Required work –
**1)** Set down the source text as it stands from "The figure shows" to "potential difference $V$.", and nothing more.
**2)** Could you carry on with the source text from where it ends?

Source text –

* begin *

Question

The figure shows two identical parallel plate capacitors connected to a battery with the switch $S$ closed.

The switch is now opened and the free space between the plates of the capacitors is filled with a dielectric of dielectric constant (or relative permittivity) $3$. Find the ratio of the total electrostatic energy stored in both capacitors before and after the introduction of the dielectric.

• A. $\frac{2}{3}$
• B. $\frac{5}{3}$
• C. $\frac{3}{5}$
• D. $\frac{3}{2}$

Answer 1

Answer: (C)

When the switch $S$ is closed, the two capacitors in parallel will be charged by the same potential difference $V$.

* end *

Available data –
* begin *

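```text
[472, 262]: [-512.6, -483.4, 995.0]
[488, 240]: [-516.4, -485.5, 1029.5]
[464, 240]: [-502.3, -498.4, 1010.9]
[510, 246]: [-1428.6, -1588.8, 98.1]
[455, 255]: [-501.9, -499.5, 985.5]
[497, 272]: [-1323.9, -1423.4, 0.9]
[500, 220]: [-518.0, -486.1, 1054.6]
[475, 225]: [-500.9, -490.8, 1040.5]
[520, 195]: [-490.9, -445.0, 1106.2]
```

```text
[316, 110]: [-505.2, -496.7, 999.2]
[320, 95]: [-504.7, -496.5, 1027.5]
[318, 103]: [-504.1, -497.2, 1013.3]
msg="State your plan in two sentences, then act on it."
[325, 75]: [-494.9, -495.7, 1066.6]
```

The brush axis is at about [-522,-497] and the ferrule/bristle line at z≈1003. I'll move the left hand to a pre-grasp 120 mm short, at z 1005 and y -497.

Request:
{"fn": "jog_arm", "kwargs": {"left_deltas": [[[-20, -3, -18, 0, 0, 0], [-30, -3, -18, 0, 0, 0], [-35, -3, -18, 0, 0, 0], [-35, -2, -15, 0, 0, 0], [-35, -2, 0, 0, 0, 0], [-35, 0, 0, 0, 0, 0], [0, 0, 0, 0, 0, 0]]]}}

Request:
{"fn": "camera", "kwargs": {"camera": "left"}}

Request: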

* end *

Answers to the exercises –
**1)**
The figure shows two identical parallel plate capacitors connected to a battery with the switch $S$ closed.

The switch is now opened and the free space between the plates of the capacitors is filled with a dielectric of dielectric constant (or relative permittivity) $3$. Find the ratio of the total electrostatic energy stored in both capacitors before and after the introduction of the dielectric.

• A. $\frac{2}{3}$
• B. $\frac{5}{3}$
• C. $\frac{3}{5}$
• D. $\frac{3}{2}$

Answer 1

Answer: (C)

When the switch $S$ is closed, the two capacitors in parallel will be charged by the same potential difference $V$.

**2)**
$\therefore U_{i}=\frac{1}{2} C V^{2}+\frac{1}{2} C V^{2}$
$=\frac{1}{2}(2 C) V^{2}=C V^{2}$
When the switch $S$ is opened and dielectric is introduced, the capacitance of each becomes $3 C$. The potential of $A$ remains constant at $V$ and the charge on $B$ remains fixed.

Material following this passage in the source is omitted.